A family-of-five with a household income of more than £60,000 have revealed how they are forced to use Klarna to afford their food shop due to the cost-of-living crisis.
Laura Caine, 40, said she is struggling to manage costs with her £1,000-a-month universal credit payment and husband Martin’s £50,000 games programmer salary.
Last month it was revealed that children may be missing out on educational school trips because parents are struggling to cover the costs while schools lack funds to subsidise them.
Now, Ms Caine, who is originally from Fife in Scotland but now lives in Huddersfield, West Yorkshire, has said she is turning to the buy-now-pay-later service in order to feed her five children, aged 18 to nine.
‘I’ve seen the struggles of so many families – I’ve been to food banks with mums and dads with their kids, waiting and wondering what they will be getting, it’s awful,’ she told Yorkshire Live.
‘The way I shop now, if I have £35 to spend for the week, I could get a £105 shop using Klarna and that’s £105 worth of food in your cupboards and pay £35 per month back for three months.
‘The last shop I did I spent £1,050 and am paying £350 back each month.
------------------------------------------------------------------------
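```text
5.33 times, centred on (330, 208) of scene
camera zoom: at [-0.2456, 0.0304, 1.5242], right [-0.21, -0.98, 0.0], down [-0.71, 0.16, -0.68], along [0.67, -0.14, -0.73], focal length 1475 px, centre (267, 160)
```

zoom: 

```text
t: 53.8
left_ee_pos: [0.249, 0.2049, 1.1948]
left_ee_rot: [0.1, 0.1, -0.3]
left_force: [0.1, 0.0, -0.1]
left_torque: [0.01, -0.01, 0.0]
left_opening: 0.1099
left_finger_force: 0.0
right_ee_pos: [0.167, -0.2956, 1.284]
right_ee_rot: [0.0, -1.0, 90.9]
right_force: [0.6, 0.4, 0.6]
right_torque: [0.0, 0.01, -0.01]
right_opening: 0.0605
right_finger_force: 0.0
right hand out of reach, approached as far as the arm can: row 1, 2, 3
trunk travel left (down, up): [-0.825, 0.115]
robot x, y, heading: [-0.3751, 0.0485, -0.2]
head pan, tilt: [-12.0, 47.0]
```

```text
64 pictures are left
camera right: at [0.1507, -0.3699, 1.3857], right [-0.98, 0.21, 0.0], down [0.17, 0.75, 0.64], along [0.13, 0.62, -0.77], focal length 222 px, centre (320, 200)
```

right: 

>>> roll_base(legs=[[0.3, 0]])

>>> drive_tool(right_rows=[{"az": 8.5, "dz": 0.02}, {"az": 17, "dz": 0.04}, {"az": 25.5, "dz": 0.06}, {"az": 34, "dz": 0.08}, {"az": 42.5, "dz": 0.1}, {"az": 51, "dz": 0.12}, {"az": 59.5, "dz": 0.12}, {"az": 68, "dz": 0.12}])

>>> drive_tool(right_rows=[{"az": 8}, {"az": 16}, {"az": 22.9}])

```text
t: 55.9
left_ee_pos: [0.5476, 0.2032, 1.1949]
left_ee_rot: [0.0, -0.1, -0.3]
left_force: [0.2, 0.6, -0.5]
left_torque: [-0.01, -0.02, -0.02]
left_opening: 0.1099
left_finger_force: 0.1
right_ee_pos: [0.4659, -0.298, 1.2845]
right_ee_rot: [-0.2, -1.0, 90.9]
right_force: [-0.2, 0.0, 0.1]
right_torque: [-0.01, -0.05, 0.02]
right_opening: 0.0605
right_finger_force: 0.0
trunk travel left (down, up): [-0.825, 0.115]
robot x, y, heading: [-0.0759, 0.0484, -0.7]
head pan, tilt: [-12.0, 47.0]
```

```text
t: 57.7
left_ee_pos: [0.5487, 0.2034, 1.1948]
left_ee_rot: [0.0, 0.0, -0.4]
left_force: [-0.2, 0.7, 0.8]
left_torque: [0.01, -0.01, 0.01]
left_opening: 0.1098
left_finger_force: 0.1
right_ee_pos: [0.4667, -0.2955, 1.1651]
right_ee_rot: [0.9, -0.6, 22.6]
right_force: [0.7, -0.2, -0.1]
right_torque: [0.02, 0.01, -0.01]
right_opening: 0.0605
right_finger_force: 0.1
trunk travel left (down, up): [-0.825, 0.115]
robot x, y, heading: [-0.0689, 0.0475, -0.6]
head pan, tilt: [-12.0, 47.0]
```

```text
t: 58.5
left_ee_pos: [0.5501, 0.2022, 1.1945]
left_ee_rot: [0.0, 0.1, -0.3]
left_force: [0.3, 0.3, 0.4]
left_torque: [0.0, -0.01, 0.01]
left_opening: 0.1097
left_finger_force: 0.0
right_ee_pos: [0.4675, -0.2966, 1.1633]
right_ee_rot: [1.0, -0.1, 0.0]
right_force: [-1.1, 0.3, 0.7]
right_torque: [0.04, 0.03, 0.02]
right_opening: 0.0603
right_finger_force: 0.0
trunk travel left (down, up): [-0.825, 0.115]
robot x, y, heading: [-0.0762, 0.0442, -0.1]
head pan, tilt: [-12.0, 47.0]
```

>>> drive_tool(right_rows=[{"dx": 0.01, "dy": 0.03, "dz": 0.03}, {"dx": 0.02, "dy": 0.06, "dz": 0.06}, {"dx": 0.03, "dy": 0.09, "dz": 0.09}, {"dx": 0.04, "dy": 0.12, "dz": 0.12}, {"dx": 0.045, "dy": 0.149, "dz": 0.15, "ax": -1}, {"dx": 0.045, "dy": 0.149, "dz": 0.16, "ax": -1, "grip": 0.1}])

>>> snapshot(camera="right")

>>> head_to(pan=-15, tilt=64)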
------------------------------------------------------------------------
The same shop used to be £500 pre-covid which just shows how much costs have gone up – but it will last me a month and a half, which is not bad for a family of seven.’
Ms Caine explained how many people do not appreciate how much food is required to feed a large family.
To combat this, she frequently uses wholesalers to buy bulk essentials like flour to make bread.
She also said she makes all of her meals from scratch and freezes them to ensure nothing is wasted.
The 40-year-old explained how having Klarna means ‘if an emergency pops up like having to pay for an MOT or gas bill… in the long run it allows me to make ends meet.’
In the study regarding school trips it was found that parents are falling back on grandparents to help cover costs of school excursions or children are paying themselves using pocket money.
In a poll of 1,000 parents, the insurer discovered that one in three believe school trips are now too expensive, while a quarter said they have had to go without and cut back on essentials to fund the trips.
On average, the cost of a day school trip is £28, while residential trips cost a staggering £430 on average.
It’s a harsh reality that has led ten per cent of children to use their pocket money to fund school trips, while 12 per cent have taken part in fundraising activities to cover the cost, according to a survey by school leaders’ union, NAHT.
Tight school budgets may also be contributing to the declining number of excursions, with English Heritage finding that trips to its sites have dropped 28 per cent compared to pre-Covid numbers.
NAHT found 69 per cent of school leaders have had to raise extra money from grants and fundraising to cover the cost of extra-curricular activities, such as school trips.